Nikomu nie muszę wyjaśniać, ile radości i zarazem korzyści mieliśmy w czasie, kiedy market Tesco w ramach akcji „Nie marnujemy żywności” przekazywał nam produkty w dacie ważności, ale drugiej kategorii, takie które trzeba było szybko przetworzyć. W naszej Fundacji przeważają kobiety, matki samotnie wychowujące dzieci, ale i emerytki, osoby schorowane, gdzie budżet miesięczny generalnie spożytkowany jest na zakup lekarstw.
Każdy ma świadomość jak z powodu pandemii i wirusa covid 19 czasy w jakich przyszło nam żyć są nietypowe, niezwykłe, nieprzewidywalne, ale i wyjątkowo trudne.
Trudności gospodarki światowej, embargo nałożone na niektóre produkty, ale i kłopoty związane z dystrybucją z uwagi na środki ostrożności wprowadzane przez rządy państw, w których szaleje epidemia rzutuje niestety na ceny, które radykalnie są podwyższane.
Zawsze marzyłam o stworzeniu Fundacji innej niż tradycyjnie, gdzie wolontariat nie skupia się wyłącznie na aktywności dedykowanej zwierzętom. Stoję na stanowisku, a w sumie jestem tego wręcz pewna, że zapewnienie nie tylko narzędzi wspierających działanie umożliwiające ratowanie kotów, konsoliduje, łączy, ale i zbliża niesamowicie Wolontariuszy.

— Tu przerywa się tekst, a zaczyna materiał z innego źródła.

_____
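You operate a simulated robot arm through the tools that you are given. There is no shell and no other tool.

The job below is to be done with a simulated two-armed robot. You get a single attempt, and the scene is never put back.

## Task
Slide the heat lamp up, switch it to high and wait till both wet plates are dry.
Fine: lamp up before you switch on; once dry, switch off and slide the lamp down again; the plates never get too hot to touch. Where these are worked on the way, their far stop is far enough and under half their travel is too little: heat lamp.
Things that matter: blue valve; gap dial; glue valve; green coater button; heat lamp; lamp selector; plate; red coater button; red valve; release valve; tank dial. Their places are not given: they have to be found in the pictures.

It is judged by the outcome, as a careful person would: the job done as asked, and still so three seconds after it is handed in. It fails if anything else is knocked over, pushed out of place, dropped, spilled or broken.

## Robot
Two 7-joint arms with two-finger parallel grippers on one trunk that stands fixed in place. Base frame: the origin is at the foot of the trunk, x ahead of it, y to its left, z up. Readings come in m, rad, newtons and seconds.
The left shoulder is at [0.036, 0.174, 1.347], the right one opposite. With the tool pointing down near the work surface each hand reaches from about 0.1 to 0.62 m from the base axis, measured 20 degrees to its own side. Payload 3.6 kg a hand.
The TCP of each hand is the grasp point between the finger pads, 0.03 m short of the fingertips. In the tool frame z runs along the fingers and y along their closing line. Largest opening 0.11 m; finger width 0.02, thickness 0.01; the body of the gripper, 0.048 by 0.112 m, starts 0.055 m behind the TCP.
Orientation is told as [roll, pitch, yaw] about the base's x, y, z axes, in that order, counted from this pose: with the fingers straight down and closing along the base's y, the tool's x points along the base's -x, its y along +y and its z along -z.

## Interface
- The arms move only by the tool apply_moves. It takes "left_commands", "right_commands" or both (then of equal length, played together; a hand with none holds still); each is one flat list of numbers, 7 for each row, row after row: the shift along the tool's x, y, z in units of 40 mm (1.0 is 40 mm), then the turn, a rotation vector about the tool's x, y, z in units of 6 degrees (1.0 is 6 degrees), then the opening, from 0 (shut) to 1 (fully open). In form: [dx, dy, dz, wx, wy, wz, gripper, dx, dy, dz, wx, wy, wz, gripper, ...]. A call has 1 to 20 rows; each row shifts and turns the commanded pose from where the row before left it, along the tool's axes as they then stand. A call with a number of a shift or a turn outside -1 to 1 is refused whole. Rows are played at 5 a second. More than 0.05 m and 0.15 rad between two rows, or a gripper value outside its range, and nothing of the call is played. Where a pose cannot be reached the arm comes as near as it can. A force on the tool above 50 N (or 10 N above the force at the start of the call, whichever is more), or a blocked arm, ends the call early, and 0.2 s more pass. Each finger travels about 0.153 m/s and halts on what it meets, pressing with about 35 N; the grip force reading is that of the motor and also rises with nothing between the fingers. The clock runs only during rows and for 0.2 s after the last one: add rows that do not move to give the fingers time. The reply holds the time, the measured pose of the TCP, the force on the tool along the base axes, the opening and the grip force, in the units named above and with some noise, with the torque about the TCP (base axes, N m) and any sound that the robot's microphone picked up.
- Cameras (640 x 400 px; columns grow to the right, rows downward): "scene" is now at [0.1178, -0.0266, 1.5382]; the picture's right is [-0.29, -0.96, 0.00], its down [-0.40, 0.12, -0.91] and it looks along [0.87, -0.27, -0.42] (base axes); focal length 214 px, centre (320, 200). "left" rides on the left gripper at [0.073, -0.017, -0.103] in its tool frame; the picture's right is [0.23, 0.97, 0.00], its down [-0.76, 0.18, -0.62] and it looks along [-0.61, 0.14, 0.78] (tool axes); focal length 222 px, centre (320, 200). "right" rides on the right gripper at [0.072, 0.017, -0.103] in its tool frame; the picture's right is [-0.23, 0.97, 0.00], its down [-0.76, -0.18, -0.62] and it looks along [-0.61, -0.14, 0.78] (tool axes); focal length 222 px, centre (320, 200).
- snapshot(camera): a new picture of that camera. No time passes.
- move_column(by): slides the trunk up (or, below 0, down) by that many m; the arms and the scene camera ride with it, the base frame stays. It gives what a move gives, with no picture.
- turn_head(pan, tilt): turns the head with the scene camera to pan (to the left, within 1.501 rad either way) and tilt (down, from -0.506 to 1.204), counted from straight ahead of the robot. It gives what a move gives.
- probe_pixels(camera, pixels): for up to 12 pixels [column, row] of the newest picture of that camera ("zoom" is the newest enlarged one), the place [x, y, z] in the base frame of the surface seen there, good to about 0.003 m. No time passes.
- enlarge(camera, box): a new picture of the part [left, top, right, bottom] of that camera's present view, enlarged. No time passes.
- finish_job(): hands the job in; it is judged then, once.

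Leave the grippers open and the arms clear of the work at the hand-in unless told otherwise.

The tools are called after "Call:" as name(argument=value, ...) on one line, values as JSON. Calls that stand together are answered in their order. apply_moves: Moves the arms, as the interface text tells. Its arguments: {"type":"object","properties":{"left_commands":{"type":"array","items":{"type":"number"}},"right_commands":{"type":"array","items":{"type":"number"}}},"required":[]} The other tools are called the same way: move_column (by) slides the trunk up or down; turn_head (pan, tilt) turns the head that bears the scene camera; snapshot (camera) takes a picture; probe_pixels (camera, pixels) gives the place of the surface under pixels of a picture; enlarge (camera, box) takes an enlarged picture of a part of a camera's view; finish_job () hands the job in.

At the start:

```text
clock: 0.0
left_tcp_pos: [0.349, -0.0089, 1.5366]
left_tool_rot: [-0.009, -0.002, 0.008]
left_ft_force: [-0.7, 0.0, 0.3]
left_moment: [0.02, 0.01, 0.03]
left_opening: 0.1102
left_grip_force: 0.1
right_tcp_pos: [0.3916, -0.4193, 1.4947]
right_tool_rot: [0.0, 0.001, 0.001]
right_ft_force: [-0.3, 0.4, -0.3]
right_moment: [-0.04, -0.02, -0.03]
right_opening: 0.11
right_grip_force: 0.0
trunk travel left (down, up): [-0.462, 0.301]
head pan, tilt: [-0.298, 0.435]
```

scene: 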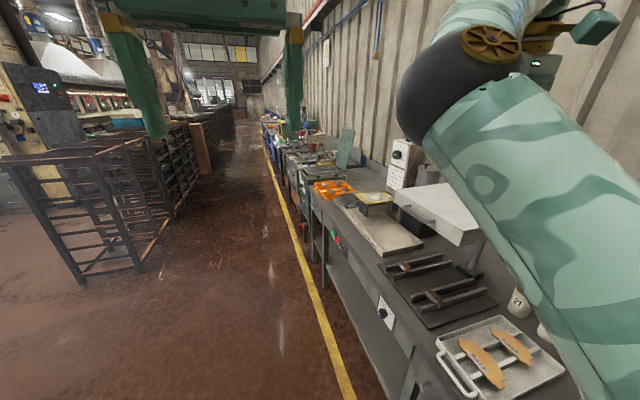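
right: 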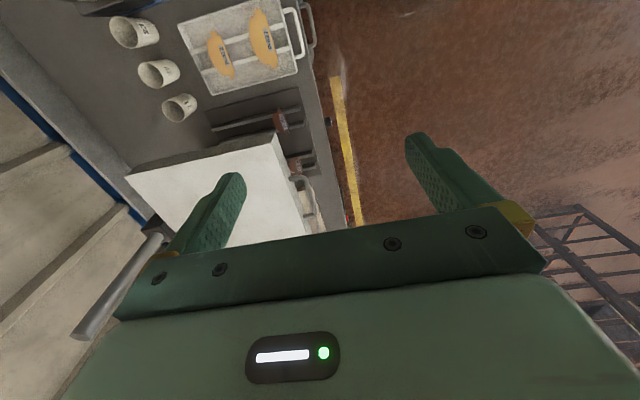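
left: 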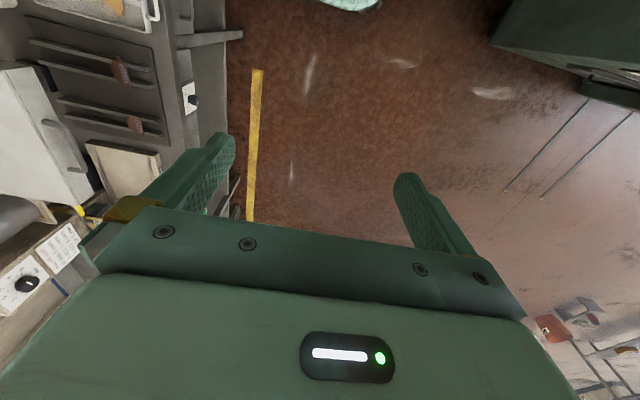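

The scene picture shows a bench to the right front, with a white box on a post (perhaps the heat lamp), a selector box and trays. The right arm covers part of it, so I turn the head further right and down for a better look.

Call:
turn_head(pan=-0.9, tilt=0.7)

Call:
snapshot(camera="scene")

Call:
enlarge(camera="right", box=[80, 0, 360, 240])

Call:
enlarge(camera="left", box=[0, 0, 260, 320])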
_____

Kiedy jedna akcja z uwagi na likwidację sieci wspierających nas sklepów została zakończona, Iwonka nie rozłożyła bezradnie rąk, tylko zaczęła szukać pośród odrębnych firm takiej samej pomocy. Nie zliczę ilości odbytych przez nią rozmów telefonicznych, wypełnionych ankiet zgłoszeniowych czy też napisanych pism. Zawsze powtarzam: żeby być skutecznym trzeba być wytrwałym i cierpliwym, a zawsze doczekamy się finalnie dobrych wyników.
Tak było i tym razem na szczęście, rozpoczęliśmy następny projekt z siecią sklepów Carrefour. Jaki jest asortyment w tych sklepach każdy wie doskonale kto czyni w nich zakupy.
Codziennie od poniedziałku do soboty odbieramy przygotowane dla Wolontariuszy produkty, a fundacyjni kurierzy stanowiący Grupkę Autek rozwożą zgodnie z przyjętymi dyżurami. I znowu jest zabawnie, bo mamy swoje szalone pełne radości dni, kiedy gospodynie zgodnie gotują na obiad fasolkę, brokuły czy kalafiory, a dzieci pałaszują słodkie desery czy galaretki.
Pomoc Carrefoura to przede wszystkim ogromny zastrzyk finansowy dla każdego domowego gospodarstwa, ale i szacunek dla wytwarzanej żywności, której w obecnych czasach ogromne ilości są marnowane. Cieszę się, że w wyniku aktywności w ramach wspierania Wolontariuszy zacieśniają się więzy, zawiązują sympatie i nowe znajomości. Krąg dobroci roztacza coraz to szersze kręgi, a dzięki temu liczba osób związanych z Fundacją każdego dnia znacznie rośnie. Takiego rozwoju organizacji i intensywności interwencyjnej nie obserwowałam od dłuższego czasu.